**Instructions for the task**
Sort through the data and copy the lines holding the word "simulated".
***
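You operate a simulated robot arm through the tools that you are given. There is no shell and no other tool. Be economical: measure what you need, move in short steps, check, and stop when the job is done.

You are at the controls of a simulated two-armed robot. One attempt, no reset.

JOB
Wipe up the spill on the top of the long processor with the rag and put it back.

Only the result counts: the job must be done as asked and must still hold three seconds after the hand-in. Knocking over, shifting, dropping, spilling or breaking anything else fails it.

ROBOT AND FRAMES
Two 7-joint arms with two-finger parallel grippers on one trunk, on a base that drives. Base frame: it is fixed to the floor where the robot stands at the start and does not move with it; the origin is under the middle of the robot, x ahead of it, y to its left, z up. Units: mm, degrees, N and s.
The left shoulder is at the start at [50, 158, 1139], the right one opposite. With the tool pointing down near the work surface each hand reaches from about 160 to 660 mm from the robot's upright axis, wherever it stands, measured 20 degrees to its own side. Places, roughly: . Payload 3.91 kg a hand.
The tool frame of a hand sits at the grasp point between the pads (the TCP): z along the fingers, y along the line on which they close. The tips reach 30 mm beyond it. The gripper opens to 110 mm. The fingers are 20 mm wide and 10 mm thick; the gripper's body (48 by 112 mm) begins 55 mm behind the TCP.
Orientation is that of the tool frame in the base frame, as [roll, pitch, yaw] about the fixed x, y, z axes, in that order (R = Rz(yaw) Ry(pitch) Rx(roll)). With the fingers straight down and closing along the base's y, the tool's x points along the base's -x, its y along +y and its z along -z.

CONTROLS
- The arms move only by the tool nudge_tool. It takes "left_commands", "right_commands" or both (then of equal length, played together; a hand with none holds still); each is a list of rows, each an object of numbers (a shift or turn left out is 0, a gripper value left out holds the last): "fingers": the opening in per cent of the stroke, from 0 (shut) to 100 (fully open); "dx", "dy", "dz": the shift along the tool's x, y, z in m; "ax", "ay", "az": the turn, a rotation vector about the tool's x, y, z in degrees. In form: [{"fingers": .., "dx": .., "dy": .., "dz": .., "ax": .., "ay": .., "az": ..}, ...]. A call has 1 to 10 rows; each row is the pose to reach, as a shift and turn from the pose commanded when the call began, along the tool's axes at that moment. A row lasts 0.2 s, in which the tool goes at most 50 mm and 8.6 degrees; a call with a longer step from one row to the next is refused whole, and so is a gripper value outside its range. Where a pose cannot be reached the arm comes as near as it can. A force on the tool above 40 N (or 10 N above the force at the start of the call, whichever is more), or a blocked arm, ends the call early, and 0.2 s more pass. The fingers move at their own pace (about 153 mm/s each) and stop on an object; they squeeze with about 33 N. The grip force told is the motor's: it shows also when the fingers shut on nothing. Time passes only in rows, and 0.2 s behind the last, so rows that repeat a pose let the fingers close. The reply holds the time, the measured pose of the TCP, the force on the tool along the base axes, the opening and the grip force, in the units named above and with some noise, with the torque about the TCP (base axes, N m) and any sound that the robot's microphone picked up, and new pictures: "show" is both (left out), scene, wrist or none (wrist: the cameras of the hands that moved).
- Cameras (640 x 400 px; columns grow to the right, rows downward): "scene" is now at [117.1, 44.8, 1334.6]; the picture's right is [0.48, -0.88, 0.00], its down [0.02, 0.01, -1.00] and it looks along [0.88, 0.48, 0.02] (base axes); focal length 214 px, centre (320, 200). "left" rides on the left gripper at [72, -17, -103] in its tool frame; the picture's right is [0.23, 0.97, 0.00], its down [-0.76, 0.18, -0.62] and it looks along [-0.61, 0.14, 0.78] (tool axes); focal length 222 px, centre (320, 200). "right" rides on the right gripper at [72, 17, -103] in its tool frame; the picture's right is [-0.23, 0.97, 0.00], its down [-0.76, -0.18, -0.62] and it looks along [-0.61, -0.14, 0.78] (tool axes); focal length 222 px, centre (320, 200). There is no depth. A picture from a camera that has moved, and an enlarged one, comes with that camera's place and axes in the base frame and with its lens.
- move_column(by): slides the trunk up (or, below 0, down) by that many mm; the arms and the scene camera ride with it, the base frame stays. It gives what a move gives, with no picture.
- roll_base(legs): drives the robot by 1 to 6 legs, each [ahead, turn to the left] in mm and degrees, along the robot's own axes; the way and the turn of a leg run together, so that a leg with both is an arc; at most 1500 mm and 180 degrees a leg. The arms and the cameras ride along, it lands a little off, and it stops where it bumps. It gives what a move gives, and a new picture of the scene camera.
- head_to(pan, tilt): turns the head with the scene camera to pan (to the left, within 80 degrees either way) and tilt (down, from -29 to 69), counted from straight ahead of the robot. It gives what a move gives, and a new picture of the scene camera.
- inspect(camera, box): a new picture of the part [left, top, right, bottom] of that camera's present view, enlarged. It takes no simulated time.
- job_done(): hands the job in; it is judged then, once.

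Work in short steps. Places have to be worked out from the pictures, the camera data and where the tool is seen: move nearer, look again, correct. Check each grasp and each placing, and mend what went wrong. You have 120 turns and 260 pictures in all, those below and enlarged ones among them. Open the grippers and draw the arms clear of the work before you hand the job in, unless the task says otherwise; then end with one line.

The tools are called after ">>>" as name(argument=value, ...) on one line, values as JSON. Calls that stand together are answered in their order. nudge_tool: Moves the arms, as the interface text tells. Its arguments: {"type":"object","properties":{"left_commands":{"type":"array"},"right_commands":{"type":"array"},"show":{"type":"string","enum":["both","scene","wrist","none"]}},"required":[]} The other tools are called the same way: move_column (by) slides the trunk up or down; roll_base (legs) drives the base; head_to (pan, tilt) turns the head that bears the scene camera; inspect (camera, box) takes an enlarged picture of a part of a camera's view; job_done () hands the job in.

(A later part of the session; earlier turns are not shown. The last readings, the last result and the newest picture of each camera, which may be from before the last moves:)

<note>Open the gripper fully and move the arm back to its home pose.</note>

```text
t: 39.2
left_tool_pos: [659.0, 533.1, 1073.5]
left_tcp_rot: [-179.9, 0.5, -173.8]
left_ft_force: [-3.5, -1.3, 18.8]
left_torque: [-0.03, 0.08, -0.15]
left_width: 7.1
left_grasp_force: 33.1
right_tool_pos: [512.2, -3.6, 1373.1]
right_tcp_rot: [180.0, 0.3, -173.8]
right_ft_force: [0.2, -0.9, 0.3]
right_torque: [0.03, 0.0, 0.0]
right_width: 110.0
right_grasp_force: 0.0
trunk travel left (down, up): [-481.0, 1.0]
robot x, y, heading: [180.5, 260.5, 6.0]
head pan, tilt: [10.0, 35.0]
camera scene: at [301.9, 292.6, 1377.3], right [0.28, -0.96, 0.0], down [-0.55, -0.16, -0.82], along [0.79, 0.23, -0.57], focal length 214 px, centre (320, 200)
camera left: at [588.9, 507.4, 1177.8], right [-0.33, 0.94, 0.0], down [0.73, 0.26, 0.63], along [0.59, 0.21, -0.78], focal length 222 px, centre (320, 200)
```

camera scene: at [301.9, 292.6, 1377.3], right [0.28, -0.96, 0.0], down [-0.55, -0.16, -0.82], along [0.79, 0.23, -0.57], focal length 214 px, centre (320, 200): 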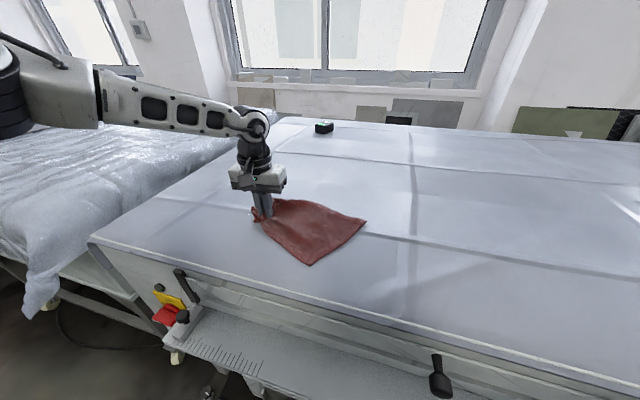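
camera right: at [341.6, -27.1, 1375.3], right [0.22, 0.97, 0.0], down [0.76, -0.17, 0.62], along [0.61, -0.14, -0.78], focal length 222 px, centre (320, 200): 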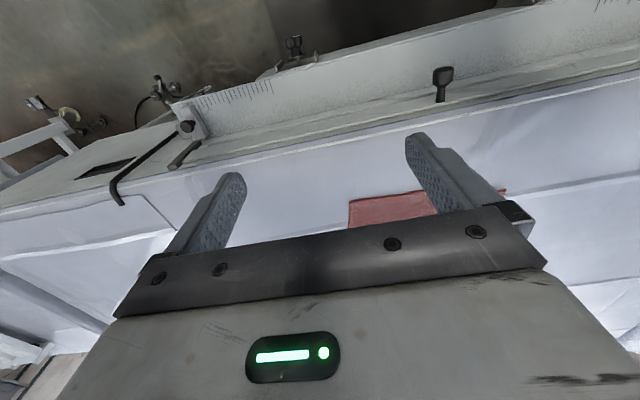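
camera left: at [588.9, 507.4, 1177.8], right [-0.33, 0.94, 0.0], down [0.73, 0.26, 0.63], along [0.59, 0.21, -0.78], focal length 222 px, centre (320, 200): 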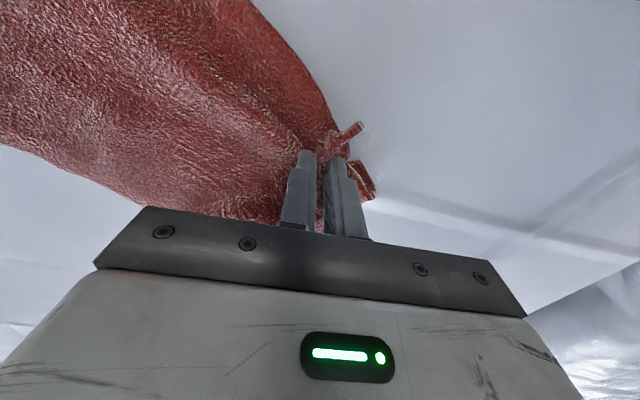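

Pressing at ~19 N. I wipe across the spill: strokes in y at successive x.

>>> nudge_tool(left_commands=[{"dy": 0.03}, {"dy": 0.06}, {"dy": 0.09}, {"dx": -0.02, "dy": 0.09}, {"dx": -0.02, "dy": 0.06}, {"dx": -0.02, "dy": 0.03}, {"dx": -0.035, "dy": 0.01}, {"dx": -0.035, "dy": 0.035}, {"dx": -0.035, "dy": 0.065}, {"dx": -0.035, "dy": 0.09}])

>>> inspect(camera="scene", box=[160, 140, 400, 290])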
***
**Output of the exercise**
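You operate a simulated robot arm through the tools that you are given. There is no shell and no other tool. Be economical: measure what you need, move in short steps, check, and stop when the job is done.
You are at the controls of a simulated two-armed robot. One attempt, no reset.
- inspect(camera, box): a new picture of the part [left, top, right, bottom] of that camera's present view, enlarged. It takes no simulated time.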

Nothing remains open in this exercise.